## DESCRIPTION OF THE TASK
Answer with a single number, the count of lines holding the word "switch".

## INPUT ROWS
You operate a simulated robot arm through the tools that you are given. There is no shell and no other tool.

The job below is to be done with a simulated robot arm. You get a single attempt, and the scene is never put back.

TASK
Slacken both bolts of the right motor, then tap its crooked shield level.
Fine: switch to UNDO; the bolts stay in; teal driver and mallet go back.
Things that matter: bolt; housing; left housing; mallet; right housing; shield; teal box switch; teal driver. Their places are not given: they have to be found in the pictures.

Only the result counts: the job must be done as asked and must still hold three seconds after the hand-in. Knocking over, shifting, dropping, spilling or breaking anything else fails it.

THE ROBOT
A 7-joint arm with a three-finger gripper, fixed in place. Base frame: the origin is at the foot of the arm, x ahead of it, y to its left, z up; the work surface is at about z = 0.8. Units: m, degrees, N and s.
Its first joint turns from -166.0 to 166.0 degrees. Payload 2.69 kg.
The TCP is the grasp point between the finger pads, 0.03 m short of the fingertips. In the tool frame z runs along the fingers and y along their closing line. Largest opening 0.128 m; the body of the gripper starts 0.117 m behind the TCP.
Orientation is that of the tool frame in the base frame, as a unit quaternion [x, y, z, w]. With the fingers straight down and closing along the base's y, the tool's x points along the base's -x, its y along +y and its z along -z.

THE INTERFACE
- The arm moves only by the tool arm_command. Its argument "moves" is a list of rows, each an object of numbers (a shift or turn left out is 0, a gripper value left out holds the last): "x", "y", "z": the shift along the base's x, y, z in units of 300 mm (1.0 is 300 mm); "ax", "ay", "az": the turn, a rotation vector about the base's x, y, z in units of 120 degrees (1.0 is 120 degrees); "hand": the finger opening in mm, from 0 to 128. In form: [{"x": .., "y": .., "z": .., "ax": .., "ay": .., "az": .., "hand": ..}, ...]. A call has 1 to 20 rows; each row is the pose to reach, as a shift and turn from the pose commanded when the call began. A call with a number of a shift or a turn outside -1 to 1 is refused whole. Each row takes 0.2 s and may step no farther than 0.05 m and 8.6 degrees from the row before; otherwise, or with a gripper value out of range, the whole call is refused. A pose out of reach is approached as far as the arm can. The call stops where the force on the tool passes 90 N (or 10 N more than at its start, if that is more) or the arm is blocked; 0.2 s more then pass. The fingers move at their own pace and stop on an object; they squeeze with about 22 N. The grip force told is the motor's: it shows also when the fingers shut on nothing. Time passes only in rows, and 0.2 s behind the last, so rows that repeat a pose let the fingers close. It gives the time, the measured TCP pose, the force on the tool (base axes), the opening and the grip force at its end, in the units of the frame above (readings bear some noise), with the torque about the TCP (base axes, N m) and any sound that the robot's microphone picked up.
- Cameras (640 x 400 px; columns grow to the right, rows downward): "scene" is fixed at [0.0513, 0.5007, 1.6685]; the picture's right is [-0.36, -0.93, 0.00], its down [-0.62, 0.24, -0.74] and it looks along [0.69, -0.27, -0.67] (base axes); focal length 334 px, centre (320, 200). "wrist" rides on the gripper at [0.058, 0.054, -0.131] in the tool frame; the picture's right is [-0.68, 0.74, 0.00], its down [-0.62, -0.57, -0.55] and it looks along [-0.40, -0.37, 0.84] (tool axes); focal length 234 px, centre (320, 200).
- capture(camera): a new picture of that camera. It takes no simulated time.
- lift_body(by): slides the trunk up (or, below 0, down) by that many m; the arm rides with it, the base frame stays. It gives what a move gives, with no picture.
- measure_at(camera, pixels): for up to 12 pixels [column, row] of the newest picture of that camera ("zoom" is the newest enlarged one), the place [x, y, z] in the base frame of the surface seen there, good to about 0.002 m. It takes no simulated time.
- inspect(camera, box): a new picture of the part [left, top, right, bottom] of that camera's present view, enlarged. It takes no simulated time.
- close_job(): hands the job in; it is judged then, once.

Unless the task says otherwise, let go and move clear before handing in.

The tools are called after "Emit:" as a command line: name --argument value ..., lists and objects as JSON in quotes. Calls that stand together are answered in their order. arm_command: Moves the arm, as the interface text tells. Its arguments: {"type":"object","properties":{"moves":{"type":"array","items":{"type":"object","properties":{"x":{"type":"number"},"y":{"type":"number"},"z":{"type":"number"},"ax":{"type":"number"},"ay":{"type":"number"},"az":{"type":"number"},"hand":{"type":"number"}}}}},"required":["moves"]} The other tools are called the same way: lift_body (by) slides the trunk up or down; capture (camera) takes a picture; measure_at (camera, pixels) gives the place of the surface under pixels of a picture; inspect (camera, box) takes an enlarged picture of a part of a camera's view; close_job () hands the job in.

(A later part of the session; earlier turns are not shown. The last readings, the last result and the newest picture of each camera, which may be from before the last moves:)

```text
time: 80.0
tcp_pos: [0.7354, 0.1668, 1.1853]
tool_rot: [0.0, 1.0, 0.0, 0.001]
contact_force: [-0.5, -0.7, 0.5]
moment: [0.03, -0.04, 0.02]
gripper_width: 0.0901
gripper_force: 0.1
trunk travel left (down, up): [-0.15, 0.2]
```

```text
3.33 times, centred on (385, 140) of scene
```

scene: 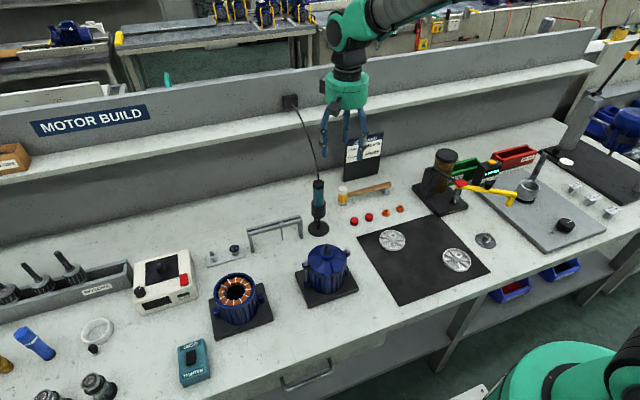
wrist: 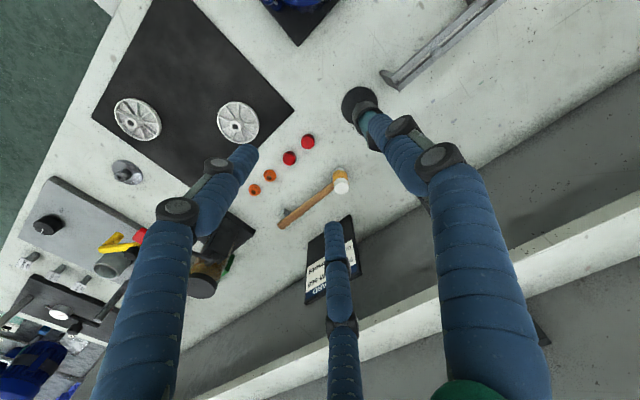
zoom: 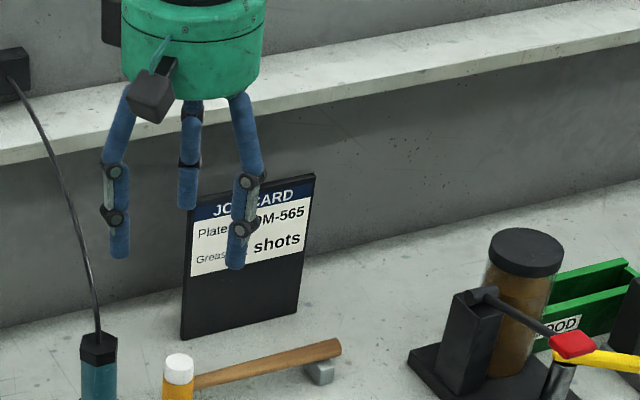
==
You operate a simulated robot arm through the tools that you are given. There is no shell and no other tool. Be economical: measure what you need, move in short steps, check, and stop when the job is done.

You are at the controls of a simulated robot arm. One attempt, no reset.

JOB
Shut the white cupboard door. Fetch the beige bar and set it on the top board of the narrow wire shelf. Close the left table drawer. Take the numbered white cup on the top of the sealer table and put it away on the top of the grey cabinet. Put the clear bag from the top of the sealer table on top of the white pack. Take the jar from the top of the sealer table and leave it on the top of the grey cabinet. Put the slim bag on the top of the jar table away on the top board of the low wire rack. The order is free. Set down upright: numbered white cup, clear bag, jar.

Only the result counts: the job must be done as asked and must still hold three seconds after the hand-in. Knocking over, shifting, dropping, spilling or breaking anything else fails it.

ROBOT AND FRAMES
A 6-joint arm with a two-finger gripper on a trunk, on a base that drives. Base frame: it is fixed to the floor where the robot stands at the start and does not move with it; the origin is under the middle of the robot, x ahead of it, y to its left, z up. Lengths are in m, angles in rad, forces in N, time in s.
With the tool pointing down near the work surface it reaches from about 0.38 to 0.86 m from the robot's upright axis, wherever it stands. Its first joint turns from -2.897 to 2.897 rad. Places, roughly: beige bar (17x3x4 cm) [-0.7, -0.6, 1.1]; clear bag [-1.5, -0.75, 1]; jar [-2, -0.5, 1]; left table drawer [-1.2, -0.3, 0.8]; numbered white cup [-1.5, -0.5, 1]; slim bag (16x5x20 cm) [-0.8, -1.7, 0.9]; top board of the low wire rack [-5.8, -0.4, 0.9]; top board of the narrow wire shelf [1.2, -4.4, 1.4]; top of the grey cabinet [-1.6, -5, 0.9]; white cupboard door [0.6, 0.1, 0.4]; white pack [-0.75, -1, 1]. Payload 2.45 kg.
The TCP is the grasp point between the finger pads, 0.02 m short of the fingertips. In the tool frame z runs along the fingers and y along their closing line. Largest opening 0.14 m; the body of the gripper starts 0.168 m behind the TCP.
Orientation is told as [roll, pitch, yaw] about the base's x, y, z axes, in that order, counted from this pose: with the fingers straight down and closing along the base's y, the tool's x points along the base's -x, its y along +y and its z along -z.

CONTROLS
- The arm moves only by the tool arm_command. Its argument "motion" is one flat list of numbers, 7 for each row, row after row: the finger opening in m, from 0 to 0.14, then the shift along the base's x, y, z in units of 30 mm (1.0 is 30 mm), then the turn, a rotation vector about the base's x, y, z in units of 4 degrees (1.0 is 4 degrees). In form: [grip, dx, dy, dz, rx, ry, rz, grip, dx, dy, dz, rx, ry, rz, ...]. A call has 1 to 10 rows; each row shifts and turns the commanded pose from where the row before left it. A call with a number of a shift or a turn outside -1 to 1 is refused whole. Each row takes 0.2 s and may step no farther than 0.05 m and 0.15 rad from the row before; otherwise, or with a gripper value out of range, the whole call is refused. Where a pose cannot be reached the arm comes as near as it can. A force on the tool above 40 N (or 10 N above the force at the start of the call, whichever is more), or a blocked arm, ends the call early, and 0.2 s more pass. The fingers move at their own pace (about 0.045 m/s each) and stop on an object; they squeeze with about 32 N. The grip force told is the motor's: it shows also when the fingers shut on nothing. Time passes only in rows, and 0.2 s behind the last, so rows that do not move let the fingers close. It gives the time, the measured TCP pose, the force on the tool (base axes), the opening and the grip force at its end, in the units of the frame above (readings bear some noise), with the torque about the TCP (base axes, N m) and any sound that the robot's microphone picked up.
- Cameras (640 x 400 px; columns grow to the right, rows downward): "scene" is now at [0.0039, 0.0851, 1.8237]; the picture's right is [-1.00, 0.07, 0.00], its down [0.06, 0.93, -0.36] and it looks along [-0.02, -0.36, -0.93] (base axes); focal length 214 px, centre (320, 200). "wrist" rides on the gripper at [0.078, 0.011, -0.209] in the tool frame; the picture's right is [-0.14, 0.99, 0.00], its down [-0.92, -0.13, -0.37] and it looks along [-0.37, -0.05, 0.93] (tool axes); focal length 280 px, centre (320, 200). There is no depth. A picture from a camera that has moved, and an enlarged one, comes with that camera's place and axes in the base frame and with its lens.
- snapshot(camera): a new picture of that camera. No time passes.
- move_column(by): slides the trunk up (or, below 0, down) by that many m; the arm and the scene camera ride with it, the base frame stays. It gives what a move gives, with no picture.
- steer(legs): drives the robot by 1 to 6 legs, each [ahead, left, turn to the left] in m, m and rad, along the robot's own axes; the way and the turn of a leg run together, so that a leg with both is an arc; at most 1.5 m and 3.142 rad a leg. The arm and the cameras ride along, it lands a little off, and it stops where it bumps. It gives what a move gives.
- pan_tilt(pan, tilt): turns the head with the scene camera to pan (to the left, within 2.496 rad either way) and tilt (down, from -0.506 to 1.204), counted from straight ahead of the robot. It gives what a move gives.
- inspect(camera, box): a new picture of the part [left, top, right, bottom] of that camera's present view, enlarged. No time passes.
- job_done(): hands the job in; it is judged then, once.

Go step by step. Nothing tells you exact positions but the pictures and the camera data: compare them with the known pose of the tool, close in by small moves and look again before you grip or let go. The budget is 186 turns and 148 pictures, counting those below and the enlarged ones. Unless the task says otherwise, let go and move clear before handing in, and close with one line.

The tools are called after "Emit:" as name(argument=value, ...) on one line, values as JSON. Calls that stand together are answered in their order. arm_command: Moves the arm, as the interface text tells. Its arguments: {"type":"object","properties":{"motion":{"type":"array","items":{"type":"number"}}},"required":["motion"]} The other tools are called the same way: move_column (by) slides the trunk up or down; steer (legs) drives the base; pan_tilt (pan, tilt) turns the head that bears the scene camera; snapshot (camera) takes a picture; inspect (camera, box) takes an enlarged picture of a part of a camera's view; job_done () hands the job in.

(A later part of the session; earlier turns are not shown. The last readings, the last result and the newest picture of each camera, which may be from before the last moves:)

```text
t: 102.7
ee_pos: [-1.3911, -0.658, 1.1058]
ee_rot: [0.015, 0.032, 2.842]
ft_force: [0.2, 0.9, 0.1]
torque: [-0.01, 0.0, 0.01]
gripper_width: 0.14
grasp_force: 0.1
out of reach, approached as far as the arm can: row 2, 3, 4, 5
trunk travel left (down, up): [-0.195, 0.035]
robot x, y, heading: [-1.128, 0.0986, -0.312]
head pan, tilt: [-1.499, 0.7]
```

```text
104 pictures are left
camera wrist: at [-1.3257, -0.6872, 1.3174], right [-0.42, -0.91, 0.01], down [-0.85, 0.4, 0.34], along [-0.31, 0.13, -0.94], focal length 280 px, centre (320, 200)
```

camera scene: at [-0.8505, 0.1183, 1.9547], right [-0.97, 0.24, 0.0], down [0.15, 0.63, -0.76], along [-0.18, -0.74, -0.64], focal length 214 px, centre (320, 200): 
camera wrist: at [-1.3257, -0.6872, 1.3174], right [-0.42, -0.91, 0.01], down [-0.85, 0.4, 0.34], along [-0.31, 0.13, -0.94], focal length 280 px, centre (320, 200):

## CORRECT ANSWER
2